Best Time to Trim Lilacs

There are a number of wonderful, fragrant lilacs on the market but if you don't trim them at the right time, you will loose next season's blooms. In Missouri, USDA Zone 5b or 6, old-fashioned lilacs bloom in May. The best time to trim lilacs is immediately after they've finished blooming so you're not cutting off branches that will set blooms for next year. You'll know lilacs have finished their bloom when all their florets have unfolded and the flowers are going brown. If you want to keep your old-fashioned lilacs contained, cut out all new growth sprouting around the base; remove dead branches and cut top branches about 6 inches from where you want the plants to be next year. I have old-fashioned lilacs under my bay windows. I know it's spring when I can open the windows and welcome their wonderful scent!

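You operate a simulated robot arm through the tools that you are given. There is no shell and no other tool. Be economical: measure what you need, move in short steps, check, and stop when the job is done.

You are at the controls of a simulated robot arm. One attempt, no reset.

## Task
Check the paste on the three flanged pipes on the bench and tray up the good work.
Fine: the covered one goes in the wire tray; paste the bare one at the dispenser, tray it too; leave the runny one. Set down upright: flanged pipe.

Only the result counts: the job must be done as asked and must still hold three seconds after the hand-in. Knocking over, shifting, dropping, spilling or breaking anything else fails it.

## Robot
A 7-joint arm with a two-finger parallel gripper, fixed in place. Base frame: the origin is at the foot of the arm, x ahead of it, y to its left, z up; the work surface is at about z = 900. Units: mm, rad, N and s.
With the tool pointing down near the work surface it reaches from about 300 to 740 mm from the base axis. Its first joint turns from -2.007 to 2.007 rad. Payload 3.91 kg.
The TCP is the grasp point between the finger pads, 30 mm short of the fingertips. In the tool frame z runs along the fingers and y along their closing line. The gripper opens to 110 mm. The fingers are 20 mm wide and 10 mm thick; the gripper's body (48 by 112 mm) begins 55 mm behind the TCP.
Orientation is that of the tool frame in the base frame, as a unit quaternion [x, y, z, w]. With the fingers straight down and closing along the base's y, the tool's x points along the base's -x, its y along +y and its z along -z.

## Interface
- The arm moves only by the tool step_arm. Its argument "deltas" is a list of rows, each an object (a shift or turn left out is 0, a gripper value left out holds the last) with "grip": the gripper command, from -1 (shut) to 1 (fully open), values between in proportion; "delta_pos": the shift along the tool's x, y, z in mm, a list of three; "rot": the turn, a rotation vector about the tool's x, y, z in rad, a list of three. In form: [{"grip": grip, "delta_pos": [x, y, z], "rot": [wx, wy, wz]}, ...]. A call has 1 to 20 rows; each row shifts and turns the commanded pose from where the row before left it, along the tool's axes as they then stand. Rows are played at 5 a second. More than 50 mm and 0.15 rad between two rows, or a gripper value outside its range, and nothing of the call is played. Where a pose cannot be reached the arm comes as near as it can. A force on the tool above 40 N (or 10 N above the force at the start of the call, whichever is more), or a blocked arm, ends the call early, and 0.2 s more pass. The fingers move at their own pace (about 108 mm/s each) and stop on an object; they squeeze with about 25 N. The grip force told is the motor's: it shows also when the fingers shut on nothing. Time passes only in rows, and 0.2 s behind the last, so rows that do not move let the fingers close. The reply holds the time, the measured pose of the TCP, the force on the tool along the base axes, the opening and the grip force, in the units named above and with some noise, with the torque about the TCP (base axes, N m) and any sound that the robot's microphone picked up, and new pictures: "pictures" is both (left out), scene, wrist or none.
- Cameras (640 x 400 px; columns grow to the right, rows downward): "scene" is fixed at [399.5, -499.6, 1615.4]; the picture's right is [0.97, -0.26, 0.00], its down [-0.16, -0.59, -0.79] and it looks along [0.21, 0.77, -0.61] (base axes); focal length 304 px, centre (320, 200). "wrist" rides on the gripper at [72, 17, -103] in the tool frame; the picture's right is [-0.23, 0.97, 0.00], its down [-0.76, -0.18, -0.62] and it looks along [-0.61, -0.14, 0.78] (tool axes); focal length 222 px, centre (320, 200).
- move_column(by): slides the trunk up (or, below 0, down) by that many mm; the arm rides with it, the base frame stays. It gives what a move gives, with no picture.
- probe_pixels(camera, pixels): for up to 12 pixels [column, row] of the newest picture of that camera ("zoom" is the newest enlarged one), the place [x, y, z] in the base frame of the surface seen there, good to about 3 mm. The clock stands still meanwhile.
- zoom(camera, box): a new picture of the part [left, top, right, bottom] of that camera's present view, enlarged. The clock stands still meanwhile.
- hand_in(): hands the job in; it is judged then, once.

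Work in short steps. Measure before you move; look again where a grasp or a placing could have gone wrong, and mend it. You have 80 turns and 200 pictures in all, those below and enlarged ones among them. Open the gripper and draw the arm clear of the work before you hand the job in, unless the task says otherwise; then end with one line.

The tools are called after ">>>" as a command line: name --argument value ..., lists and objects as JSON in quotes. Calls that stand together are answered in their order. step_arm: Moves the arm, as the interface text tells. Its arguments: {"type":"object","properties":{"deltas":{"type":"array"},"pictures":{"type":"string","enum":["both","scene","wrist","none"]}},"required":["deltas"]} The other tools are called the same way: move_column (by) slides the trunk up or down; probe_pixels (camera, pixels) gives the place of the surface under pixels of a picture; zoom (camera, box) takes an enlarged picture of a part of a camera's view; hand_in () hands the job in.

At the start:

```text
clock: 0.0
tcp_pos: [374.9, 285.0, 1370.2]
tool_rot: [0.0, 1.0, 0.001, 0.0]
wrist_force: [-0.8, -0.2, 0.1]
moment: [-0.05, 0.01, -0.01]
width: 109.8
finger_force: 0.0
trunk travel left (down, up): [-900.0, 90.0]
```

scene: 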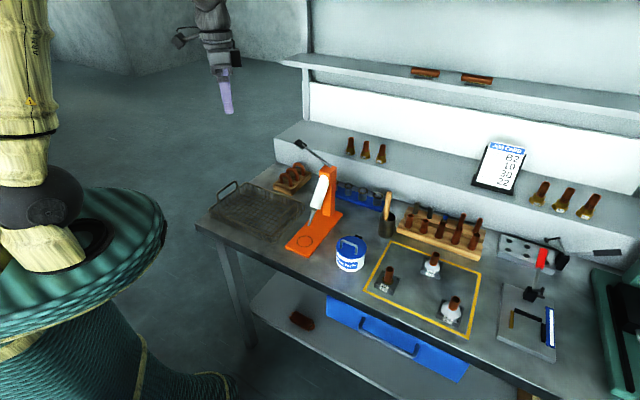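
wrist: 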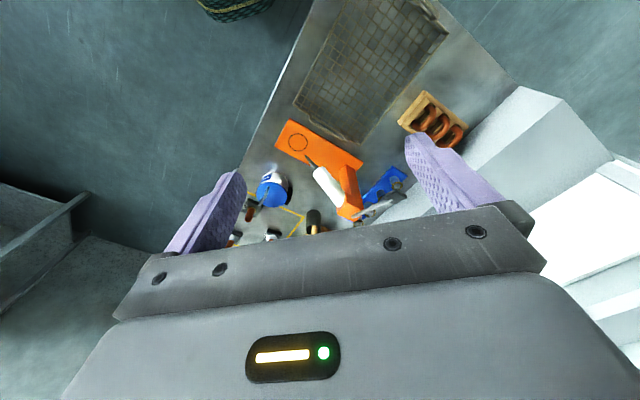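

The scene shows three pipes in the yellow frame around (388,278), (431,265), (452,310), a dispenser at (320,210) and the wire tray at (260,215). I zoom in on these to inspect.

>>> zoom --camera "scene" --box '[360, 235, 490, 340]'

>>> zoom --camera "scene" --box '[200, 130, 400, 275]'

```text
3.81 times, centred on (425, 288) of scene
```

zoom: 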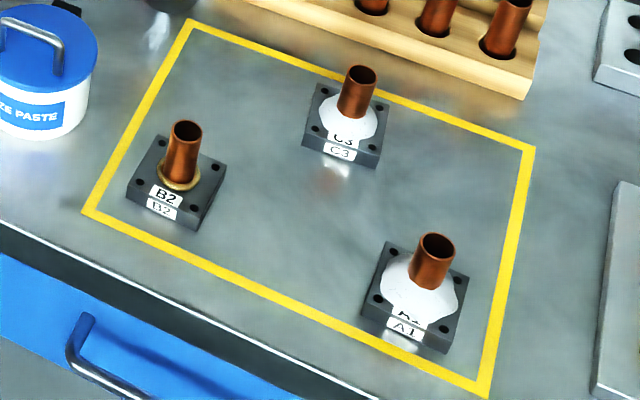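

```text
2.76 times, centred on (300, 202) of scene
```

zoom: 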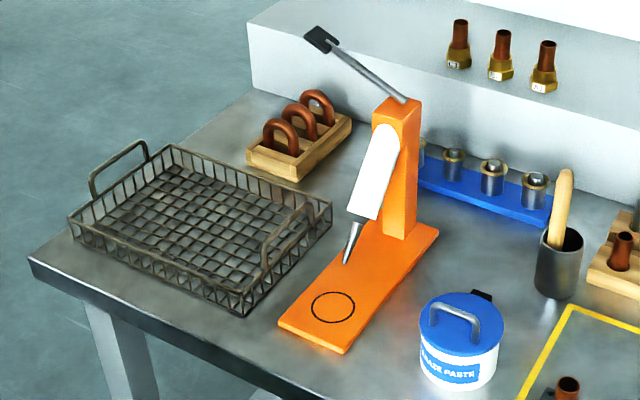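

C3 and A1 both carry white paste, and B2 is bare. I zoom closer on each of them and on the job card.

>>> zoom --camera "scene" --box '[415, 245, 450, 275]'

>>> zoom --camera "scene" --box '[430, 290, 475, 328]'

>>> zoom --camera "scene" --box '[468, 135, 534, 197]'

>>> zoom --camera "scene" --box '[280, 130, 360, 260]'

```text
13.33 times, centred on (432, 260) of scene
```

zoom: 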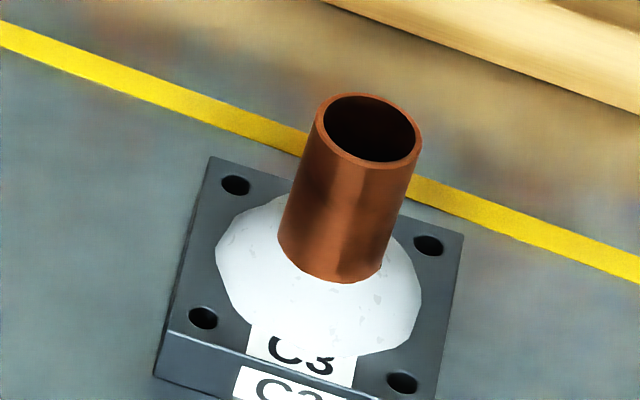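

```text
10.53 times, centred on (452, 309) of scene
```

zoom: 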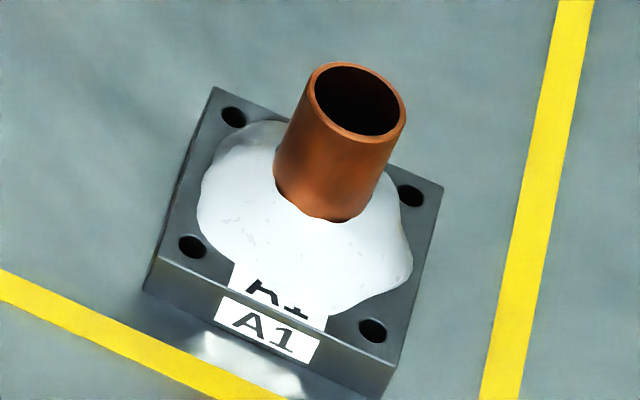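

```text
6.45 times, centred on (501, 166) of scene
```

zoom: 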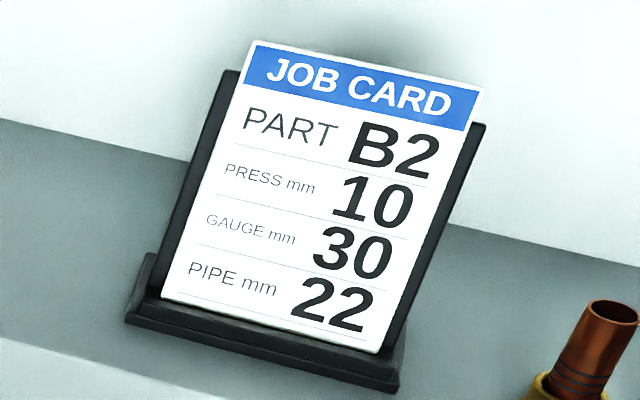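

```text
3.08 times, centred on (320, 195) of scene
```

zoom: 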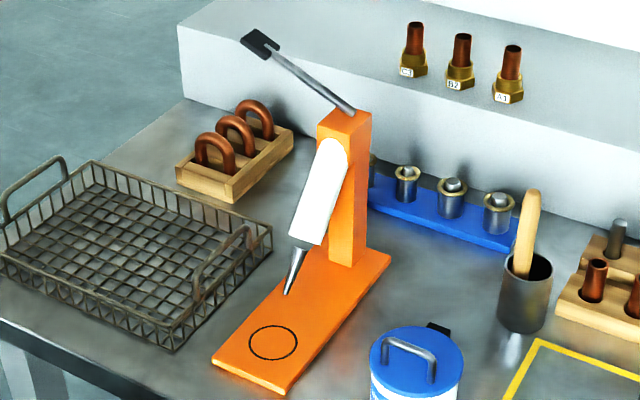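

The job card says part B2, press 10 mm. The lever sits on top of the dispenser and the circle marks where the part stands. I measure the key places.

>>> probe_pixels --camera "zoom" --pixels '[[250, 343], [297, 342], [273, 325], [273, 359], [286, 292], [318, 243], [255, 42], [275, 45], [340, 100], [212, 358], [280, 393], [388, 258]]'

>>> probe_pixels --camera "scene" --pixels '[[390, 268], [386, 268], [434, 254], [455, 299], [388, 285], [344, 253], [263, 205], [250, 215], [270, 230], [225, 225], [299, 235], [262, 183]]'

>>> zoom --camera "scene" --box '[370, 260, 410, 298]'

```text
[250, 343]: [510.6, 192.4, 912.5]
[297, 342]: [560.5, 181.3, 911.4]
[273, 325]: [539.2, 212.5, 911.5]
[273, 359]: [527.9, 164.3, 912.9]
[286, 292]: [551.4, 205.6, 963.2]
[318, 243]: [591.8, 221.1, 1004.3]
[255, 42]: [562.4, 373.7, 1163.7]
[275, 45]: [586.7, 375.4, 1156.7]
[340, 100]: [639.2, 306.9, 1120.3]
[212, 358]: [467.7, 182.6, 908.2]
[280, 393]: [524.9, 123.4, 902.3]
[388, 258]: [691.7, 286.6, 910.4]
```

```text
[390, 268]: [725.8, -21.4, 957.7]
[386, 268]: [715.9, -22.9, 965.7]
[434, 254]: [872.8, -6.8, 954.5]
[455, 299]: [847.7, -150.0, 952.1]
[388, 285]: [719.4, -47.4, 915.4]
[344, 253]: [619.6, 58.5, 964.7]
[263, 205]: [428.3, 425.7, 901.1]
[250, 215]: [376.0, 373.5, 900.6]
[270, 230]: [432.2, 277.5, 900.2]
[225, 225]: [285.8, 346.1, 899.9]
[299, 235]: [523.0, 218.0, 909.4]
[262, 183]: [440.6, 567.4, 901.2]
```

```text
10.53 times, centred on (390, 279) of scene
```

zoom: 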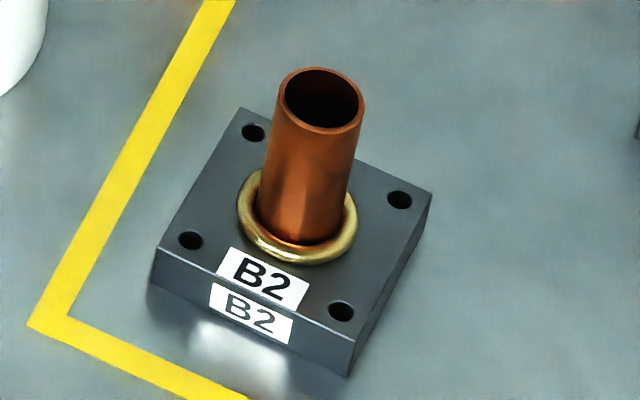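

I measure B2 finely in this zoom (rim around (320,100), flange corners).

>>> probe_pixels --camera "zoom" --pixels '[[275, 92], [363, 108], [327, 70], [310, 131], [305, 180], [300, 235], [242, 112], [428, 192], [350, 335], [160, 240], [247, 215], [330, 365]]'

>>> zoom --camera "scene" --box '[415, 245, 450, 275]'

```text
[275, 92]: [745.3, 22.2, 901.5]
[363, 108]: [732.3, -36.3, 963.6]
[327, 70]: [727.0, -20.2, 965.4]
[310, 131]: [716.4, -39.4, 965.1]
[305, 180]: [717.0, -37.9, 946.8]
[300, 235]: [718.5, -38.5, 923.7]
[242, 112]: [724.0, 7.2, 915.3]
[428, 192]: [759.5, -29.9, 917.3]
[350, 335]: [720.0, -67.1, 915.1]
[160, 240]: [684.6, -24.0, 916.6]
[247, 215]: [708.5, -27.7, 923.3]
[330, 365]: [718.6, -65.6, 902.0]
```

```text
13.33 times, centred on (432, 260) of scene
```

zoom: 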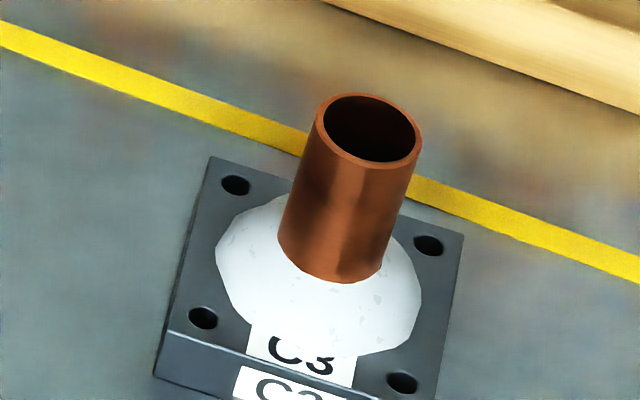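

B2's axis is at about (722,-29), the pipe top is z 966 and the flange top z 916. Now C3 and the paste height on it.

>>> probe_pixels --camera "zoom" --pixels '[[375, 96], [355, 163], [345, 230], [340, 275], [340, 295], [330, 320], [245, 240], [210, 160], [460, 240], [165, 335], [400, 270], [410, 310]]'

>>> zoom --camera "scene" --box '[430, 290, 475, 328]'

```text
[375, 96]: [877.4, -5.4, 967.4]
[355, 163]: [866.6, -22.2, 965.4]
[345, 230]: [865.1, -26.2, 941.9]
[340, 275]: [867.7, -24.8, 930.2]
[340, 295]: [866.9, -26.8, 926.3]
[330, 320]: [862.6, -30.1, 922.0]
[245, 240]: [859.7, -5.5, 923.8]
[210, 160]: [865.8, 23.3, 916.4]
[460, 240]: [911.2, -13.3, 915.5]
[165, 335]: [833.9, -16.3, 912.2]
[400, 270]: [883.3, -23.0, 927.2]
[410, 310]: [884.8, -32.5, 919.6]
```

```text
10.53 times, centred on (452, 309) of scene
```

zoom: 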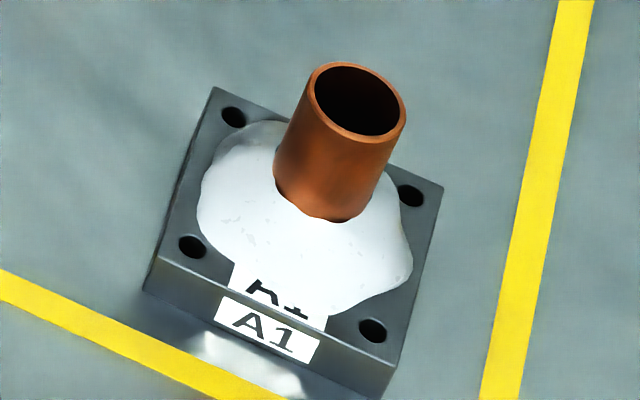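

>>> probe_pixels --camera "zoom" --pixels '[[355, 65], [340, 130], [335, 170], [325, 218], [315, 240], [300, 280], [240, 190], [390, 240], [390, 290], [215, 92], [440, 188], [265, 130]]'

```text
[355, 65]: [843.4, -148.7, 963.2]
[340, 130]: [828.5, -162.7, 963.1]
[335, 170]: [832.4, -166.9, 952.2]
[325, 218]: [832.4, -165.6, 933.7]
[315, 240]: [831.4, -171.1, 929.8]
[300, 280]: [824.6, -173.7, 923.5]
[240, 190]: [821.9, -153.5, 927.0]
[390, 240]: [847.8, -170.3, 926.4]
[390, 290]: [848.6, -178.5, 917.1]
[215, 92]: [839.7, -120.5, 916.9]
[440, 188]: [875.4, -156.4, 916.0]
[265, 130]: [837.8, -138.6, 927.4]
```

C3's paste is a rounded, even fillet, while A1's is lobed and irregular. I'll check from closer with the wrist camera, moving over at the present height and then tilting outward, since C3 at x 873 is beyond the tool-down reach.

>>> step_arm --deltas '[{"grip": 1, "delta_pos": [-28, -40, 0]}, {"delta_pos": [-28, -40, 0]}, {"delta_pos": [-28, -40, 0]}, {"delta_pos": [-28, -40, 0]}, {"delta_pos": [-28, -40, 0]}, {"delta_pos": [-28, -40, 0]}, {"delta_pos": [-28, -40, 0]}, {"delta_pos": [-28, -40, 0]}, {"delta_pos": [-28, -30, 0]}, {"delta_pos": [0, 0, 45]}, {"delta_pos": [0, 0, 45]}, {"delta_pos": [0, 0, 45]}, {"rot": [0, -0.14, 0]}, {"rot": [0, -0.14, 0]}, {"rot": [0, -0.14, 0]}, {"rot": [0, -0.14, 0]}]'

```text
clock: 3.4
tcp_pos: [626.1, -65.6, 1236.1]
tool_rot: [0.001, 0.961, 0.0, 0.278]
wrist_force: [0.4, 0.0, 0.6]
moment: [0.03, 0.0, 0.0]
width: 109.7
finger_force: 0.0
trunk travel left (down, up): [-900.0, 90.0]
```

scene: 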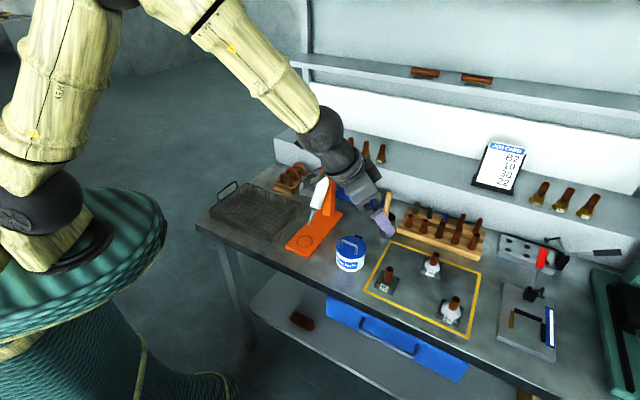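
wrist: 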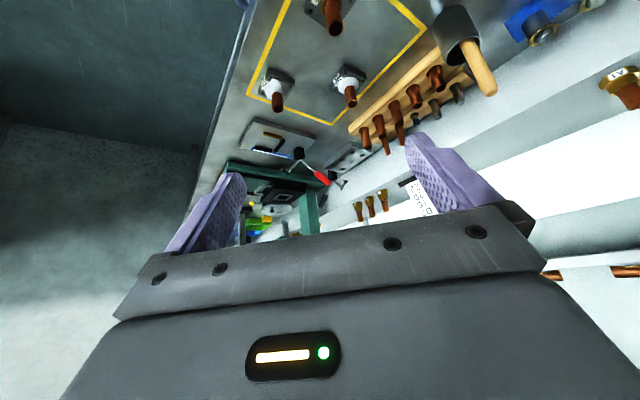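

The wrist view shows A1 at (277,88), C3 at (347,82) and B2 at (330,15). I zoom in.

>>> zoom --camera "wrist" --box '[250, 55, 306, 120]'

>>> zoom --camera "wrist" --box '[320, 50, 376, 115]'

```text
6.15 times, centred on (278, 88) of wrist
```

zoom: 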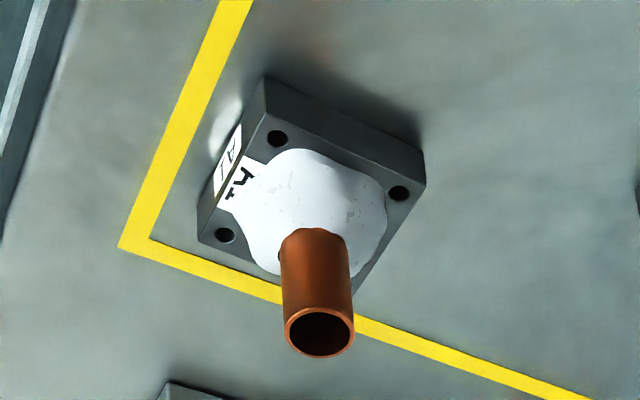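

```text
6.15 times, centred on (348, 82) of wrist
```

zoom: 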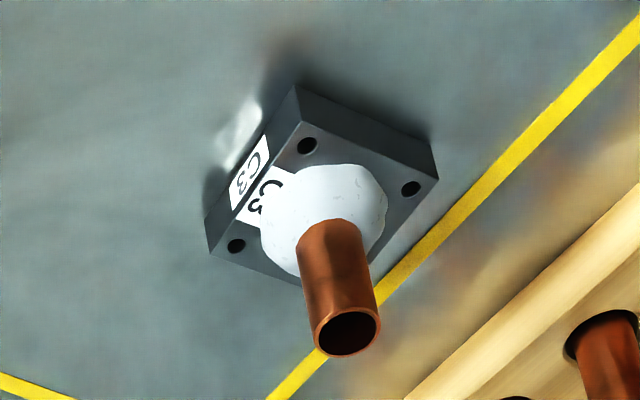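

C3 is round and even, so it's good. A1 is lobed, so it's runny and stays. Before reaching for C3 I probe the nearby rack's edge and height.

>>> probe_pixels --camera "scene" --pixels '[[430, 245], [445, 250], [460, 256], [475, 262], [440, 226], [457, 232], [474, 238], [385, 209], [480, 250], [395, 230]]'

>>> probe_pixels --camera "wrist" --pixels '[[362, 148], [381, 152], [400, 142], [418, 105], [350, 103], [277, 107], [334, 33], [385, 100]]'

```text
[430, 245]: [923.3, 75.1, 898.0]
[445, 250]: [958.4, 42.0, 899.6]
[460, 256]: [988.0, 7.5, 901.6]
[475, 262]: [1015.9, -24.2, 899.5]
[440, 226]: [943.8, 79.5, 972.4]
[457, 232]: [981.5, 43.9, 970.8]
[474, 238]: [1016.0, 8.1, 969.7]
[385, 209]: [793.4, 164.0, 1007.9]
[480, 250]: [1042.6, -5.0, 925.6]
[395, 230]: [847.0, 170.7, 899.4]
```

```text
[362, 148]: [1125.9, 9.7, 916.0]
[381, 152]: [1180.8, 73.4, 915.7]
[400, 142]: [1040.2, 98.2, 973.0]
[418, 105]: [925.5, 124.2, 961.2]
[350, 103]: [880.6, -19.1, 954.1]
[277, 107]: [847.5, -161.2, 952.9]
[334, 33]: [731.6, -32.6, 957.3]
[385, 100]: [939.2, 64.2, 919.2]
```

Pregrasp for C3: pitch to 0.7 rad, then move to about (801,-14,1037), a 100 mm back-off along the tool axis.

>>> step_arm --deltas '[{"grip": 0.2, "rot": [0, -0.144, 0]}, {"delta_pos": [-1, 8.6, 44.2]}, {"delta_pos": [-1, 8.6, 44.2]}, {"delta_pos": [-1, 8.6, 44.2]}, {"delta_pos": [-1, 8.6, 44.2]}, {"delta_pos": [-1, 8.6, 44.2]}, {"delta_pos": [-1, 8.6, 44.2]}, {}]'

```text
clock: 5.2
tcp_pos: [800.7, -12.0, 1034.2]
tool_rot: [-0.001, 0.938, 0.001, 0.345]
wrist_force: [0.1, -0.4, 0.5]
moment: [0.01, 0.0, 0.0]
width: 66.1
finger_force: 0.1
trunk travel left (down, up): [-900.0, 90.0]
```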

To Deadhead, or Not to Deadhead

If you like a neat garden and don't want more narcissus flowers including daffodils and jonquils,  then the answer is easy - off with their heads! By that I mean when a daffodil has finished blooming, it's time to remove the spent bloom so the bulb can save it's energy instead of making seeds. To deadhead daffodils, find the node at the bottom of a fading flower and either using clippers, or your fingers, pop the whole flower off. If you're uncomfortable breaking off the flower, remove the whole stem. Either way, this will re-direct the bulb's attention away from using energy to maintain flowers and seed buds and give you flowers next spring.